What is asked:
**1.** Retype the section of the document passage that opens with "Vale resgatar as" and closes with "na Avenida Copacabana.".
**2.** How does the document passage go on? Write the next part.

Document passage:
## START

Vale resgatar as palavras de Nietzsche (BORGES RENATO, 2024) escrita em um momento de confronto com sua própria finitude, que captura perfeitamente o clamor que nasce deste abismo: “Eu quero Te conhecer, ó Desconhecido! Tu que que me penetras a alma e qual turbilhão invades minha vida. Tu, o Incompreensível, meu Semelhante. Quero Te conhecer e a Ti servir”. A jornada de Lispector, ao destruir o deus inventado, a deixa precisamente neste lugar: diante da possibilidade de buscar o “Deus desconhecido”.
Para Kierkegaard, em “O Desespero Humano” (Sygdommen til Doden), o desespero é precisamente isto: a falha do eu em se fundamentar no Poder que o criou. Ao tentar ser seu próprio fundamento, ao “inventar Deus”, o eu permanece em um estado de desespero, mesmo que se manifeste como uma liberdade eufórica na Avenida Copacabana.
Clarisse e Sônia Marmeladov
Clarice Lispector chega ao limiar de uma humildade que personagens como Sônia Marmeladov, na obra de Dostoiévski (2001), encarnam plenamente. Sônia, mesmo em sua condição degradada, compreende sua total dependência da misericórdia divina, afirmando: “Mesmo que eu seja a última pecadora, o menor de todos, apenas uma migalha, ainda assim creio que Deus não me rejeitará, que Ele terá misericórdia de mim porque sou a menor de todas as criaturas”
Esta é a “consciência de pecador” que a experiência do rato começa a despertar na narradora. É a compreensão de que a salvação não é um ato de “perdoar a Deus”, mas de ser achado pela graça de um Deus amável, pois, no fim, a verdadeira redenção vem Dele e não de nossos esforços para justificá-Lo ou a nós mesmos.
A jornada que começa com a autossuficiência estética termina na porta da fé, onde se reconhece a necessidade essencial do perdão de Deus
Do Perdão a Deus à Necessidade do Perdão de Deus
O título da crônica, “Perdoando Deus”, é a ironia suprema. A narradora começa com a presunção arrogante de estar em posição de perdoar o Criador por uma ofensa percebida. Ela termina percebendo que o “Deus” que ela precisava perdoar era, na verdade, uma invenção sua, uma projeção que não suportou o teste da realidade.

## END

Collected data:

## START

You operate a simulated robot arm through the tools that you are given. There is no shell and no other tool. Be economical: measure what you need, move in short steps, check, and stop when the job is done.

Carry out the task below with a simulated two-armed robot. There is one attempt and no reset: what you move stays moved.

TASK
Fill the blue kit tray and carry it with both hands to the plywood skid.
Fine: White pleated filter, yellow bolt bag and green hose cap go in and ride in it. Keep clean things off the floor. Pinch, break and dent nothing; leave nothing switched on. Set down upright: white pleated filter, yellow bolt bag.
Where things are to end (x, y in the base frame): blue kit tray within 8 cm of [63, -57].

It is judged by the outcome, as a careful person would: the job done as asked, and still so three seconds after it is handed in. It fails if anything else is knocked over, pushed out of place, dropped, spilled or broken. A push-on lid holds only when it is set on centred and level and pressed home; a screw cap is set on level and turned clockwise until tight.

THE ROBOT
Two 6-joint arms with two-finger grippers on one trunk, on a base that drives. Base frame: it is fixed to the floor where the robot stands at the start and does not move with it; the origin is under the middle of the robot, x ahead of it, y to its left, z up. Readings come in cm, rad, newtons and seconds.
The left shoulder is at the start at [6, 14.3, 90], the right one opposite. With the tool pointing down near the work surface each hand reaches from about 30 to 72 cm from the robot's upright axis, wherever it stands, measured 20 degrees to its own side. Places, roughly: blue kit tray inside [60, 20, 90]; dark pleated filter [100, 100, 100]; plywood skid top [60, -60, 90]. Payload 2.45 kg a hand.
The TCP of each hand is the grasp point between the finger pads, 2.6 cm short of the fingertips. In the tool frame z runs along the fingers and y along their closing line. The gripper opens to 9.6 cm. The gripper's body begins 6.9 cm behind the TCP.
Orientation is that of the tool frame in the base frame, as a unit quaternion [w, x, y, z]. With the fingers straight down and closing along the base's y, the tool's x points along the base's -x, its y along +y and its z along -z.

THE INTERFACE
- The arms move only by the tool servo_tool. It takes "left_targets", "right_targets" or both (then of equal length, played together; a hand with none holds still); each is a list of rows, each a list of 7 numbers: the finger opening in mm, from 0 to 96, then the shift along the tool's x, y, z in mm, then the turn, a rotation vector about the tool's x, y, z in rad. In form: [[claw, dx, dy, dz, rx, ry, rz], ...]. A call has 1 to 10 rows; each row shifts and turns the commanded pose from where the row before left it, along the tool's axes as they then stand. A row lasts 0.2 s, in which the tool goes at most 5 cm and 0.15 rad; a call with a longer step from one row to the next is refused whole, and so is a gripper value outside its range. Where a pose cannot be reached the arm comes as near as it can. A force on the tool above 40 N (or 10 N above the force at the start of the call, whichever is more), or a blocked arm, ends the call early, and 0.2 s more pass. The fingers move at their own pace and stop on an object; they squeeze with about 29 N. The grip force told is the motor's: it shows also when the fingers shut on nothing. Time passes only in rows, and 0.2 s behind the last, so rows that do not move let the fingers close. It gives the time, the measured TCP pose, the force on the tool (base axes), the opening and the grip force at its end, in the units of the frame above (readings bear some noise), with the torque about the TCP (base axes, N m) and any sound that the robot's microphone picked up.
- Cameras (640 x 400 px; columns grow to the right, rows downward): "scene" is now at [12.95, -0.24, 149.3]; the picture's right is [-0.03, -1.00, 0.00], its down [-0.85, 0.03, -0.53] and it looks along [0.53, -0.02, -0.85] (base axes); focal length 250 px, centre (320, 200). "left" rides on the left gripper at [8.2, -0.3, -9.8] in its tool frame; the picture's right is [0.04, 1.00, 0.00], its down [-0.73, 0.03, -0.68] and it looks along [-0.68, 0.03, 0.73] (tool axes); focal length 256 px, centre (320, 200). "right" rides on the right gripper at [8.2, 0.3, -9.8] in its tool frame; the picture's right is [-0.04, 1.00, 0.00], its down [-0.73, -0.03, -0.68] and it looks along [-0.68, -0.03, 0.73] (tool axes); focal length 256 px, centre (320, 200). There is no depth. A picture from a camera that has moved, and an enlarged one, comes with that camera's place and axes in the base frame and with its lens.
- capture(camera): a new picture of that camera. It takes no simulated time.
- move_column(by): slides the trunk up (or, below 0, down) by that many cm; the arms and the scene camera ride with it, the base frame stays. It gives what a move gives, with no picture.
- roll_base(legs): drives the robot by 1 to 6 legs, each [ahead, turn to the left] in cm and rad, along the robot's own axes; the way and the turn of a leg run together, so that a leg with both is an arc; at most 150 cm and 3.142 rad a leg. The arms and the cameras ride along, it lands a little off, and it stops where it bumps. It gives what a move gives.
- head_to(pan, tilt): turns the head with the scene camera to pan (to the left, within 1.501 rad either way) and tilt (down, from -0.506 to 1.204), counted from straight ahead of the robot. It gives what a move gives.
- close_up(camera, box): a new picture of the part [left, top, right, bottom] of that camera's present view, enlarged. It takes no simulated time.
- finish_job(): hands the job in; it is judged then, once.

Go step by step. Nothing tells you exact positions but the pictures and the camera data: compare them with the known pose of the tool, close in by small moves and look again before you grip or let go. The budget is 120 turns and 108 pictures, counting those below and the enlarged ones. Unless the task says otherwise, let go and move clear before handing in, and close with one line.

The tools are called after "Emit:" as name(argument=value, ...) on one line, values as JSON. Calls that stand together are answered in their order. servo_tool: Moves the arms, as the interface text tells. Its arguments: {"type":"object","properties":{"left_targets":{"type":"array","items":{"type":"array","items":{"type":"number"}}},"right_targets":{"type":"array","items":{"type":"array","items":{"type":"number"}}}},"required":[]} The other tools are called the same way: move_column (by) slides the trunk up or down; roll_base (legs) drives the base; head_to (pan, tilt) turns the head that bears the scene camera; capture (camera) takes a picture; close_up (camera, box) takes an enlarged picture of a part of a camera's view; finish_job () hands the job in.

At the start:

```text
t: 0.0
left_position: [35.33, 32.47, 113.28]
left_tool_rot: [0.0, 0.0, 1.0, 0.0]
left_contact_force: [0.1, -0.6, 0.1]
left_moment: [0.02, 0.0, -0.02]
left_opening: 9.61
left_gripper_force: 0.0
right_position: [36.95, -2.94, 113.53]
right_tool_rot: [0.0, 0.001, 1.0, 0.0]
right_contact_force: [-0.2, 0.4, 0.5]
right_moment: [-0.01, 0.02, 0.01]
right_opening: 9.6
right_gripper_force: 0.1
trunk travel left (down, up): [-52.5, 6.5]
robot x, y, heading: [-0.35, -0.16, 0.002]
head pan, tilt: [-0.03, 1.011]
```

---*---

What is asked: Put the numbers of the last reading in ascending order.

## END

Responses to the tasks:
**1.**
Vale resgatar as palavras de Nietzsche (BORGES RENATO, 2024) escrita em um momento de confronto com sua própria finitude, que captura perfeitamente o clamor que nasce deste abismo: “Eu quero Te conhecer, ó Desconhecido! Tu que que me penetras a alma e qual turbilhão invades minha vida. Tu, o Incompreensível, meu Semelhante. Quero Te conhecer e a Ti servir”. A jornada de Lispector, ao destruir o deus inventado, a deixa precisamente neste lugar: diante da possibilidade de buscar o “Deus desconhecido”.
Para Kierkegaard, em “O Desespero Humano” (Sygdommen til Doden), o desespero é precisamente isto: a falha do eu em se fundamentar no Poder que o criou. Ao tentar ser seu próprio fundamento, ao “inventar Deus”, o eu permanece em um estado de desespero, mesmo que se manifeste como uma liberdade eufórica na Avenida Copacabana.

**2.**
Do ponto de vista da teologia reformada, a jornada de Clarice Lispector é a longa e dolorosa jornada do homem sob a Lei. É o processo pelo qual a alma, confrontada com a realidade de um mundo caído e com a santidade de um Deus que não se conforma às nossas expectativas, é levada ao ponto de auto-anulação. Ela chega ao fim de si mesma, reconhecendo que seu projeto espiritual autônomo é uma falácia.
Lispector, a mística secular, para aqui, nesta honestidade brutal. O teólogo cristão, no entanto, vê este ponto não como um fim, mas como o verdadeiro começo. É precisamente quando o homem para de inventar Deus que ele pode, pela graça, encontrar o Deus que Se revelou. O Deus que não é apenas o Senhor da praia e do rato, mas o Deus que entrou na brutalidade da nossa existência, que Se fez carne e habitou entre nós, assumindo sobre Si a maior de todas as ofensas — a cruz.
O rato morto em Copacabana é um símbolo da Queda. A cruz de Cristo é a resposta de Deus a essa Queda. A narradora de Lispector, ao final, não precisa “perdoar a Deus”; ela precisa desesperadamente do perdão de Deus, o único que pode reconciliá-la não apenas com o mundo como ele é, mas com o seu próprio eu, e com o Criador que a amou para além de qualquer invenção.
Referências Bibliográficas
BÍBLIA. Português. Bíblia de Jerusalém. 2. imp. São Paulo: Paulus, 2003.
BORGES, Renato Rodrigues. Além da Angústia: A Jornada Existencial na busca por Deus. 2. ed. Goiânia, GO: Amazon Press, 2024.
DOSTOIÉVSKI, Fiódor. Crime e Castigo. Tradução de Paulo Bezerra. São Paulo: Editora 34, 2001.
KIERKEGAARD, Soren Aabye. As obras do amor. Petrópolis, RJ: Vozes, 2003.
KIERKEGAARD, Soren Aabye. O desespero humano. São Paulo: Nova Cultura, 1988.
LACAN, Jacques. O Estádio do Espelho como formador da função do eu (je) tal como nos é revelada na experiência psicanalítica. In: LACAN, Jacques. Escritos. Tradução de Vera Ribeiro. Rio de Janeiro: Jorge Zahar Ed., 1998. p. 96-103.
LISPECTOR, Clarice. Felicidade clandestina. Rio de Janeiro: Rocco, 1998
LEWIS, C. S. The Great Divorce. London: Geoffrey Bles, 1946.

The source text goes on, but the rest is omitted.